August 6, 2008
Results from a study of IL2 (interleukin-2) garnered substantial interest from a full audience today at the International AIDS Conference in Mexico City. Though IL2 is the most studied immune based therapy, its usefulness as an adjunct for HIV therapy mostly hasn't panned out, except as an experimental drug for discreet use in a select group of people. However, these results are quite exceptional and have the potential to offer a person to take extra time before starting HIV therapy.
IL2 works with the immune system to create a stronger defense against HIV infection. In general, the theory has been to activate the immune system to produce more immune cells in order to combat and control HIV. (Some inaccurately refer to this as "boosting"). However, this hasn't worked because the activation actually causes unwanted and sometimes life-threatening side effects.
What's intriguing about how IL2 was used in this study is that the researchers used it before a person went on HIV therapy, unlike how much of IL2/HIV research has so far done. The theory here was to prevent the loss or improve the level of CD4 cells and thus defer the start of HIV therapy. Since the current Federal Guidelines recommend starting therapy at or below 350 CD4s, keeping them above that mark was the goal for the study.
The study enrolled 130 people with HIV and randomly assigned them to two groups: those on IL2 (66) and those on placebo (64). All had CD4 counts from 300-500 (average 383), and had average viral loads of 4.36 log10 cp/ml. None had signs of HIV progression. Those on IL2 received 4 cycles of it twice a day for 5 days, every 8 weeks for the first 52 weeks. After that, 2 optional cycles per year were offered but not required.

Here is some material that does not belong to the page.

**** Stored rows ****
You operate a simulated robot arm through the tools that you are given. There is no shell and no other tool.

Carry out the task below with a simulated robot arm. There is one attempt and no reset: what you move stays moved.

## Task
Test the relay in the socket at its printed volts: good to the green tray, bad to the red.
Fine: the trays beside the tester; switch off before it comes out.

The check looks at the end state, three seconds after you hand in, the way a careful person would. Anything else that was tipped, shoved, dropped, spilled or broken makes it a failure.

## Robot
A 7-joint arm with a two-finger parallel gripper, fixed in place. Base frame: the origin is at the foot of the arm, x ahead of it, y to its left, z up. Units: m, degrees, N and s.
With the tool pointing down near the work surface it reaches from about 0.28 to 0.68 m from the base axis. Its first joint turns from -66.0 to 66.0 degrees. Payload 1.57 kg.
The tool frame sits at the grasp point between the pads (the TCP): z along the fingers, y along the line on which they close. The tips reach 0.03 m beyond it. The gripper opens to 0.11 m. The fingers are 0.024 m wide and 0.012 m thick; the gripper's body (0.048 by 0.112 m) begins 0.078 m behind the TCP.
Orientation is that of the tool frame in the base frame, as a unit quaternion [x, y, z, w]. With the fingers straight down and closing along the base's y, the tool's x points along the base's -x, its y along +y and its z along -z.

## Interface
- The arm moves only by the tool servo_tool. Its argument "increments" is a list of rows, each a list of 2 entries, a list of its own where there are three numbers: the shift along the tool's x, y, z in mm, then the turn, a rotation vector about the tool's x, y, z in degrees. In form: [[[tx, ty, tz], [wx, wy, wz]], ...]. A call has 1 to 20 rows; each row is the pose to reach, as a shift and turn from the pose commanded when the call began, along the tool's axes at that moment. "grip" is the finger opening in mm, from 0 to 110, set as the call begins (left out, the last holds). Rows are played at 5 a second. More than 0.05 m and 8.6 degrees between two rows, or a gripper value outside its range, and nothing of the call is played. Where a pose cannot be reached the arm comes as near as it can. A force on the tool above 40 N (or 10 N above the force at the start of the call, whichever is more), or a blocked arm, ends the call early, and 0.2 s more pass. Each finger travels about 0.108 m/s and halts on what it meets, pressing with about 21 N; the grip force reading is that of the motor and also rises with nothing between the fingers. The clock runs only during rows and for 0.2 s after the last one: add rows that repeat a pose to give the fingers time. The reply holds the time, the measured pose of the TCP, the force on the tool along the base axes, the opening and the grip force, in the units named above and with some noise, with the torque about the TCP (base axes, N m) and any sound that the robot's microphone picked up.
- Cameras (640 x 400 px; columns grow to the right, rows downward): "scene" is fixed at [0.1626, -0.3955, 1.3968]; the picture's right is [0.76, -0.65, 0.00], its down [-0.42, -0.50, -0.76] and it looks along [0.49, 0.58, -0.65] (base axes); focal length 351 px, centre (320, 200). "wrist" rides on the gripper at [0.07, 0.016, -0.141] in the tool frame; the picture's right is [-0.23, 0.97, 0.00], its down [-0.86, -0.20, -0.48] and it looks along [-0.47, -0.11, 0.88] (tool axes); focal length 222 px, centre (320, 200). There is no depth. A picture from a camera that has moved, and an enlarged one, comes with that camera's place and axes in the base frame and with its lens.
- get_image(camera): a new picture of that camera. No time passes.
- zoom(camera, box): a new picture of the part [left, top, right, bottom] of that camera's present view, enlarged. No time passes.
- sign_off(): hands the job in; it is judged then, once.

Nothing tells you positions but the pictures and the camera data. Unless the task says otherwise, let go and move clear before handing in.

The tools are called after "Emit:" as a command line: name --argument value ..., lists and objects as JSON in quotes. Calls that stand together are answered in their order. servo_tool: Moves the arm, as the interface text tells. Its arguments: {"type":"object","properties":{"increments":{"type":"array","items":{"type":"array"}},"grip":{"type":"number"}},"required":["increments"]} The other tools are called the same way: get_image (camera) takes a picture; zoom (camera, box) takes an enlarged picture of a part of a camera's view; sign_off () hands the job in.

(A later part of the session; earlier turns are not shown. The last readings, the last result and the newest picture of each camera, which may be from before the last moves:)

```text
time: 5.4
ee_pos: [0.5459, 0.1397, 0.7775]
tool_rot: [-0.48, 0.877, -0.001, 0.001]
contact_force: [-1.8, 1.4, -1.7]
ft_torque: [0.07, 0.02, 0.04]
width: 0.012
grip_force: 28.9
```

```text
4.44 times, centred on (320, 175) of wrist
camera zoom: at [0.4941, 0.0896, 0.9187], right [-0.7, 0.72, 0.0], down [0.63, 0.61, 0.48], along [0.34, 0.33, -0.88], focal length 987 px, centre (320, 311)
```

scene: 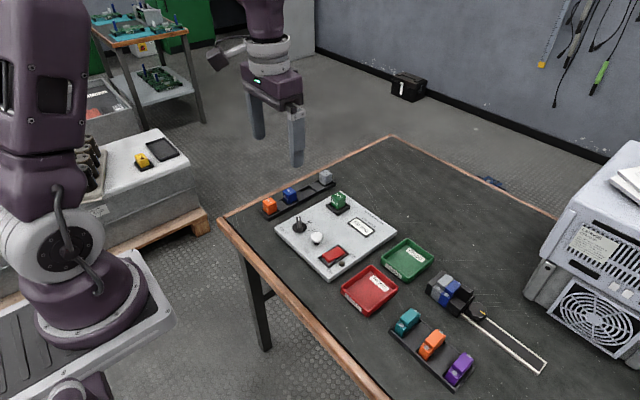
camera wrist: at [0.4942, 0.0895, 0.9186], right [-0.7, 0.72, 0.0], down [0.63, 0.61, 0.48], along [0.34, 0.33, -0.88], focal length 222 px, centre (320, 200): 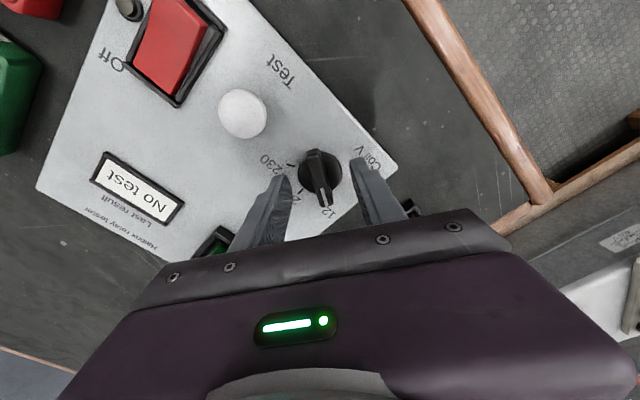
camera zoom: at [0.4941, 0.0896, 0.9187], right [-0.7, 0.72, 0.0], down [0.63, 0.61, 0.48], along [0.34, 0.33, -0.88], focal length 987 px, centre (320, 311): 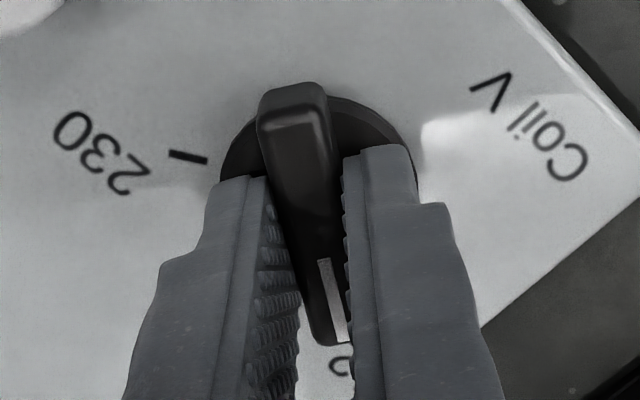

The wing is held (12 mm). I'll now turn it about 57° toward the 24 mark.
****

In this study, those volunteers who experienced any one of 4 different events by week 96 were taken off IL2 therapy and started on HIV therapy. These events were: a CD4 count below 300, an independent decision to start HIV therapy, the diagnosis of an AIDS-defining condition, or death. The study extended its follow-up on the volunteers to 150 weeks.
The results are quite remarkable. Through week 96, the average change in CD4 counts was +51 for the IL2 group and -64 for placebo. There was no difference between the groups in terms of vial loads. This is an important finding, as one of the fears of IL2 therapy is that it might cause HIV levels to rise. For those on IL2, CD4 count and viral load changes predicted HIV disease progression; while for those on placebo, only their CD4 count change predicted progression.
Even more remarkable was that for volunteers with lower viral loads (below 4.5 log10 cp/ml) at the start of the study, the likelihood that their HIV did not progress was 66% for those on IL2 and only 10% for those on placebo. This allowed those IL2 volunteers to delay starting HIV therapy by up to 92 weeks on average! These results are striking given the amount of time without therapy and the similar rate of adverse events between the two groups.
It should be noted here that this study used a lower dose of IL2 than has been used in other studies, like SILCAT and ESPRIT. Still, people taking IL2 reported feeling fatigue, fevers and other 'flu-like' symptoms while on IL2 therapy. While the severity of these symptoms may have been less due to the lower dose used in the study, these side effects are a major drawback for IL2.
Once a person starts his or her HIV therapy, it's a lifelong commitment. So strategies that help delay when a person actually starts are greatly encouraged. Longer time off treatment might improve one's quality of life and offset long-term side effects seen with HIV therapy. If IL2 can fill that void, then it's a step forward for those who can access the treatment. However, much more research will need to be conducted.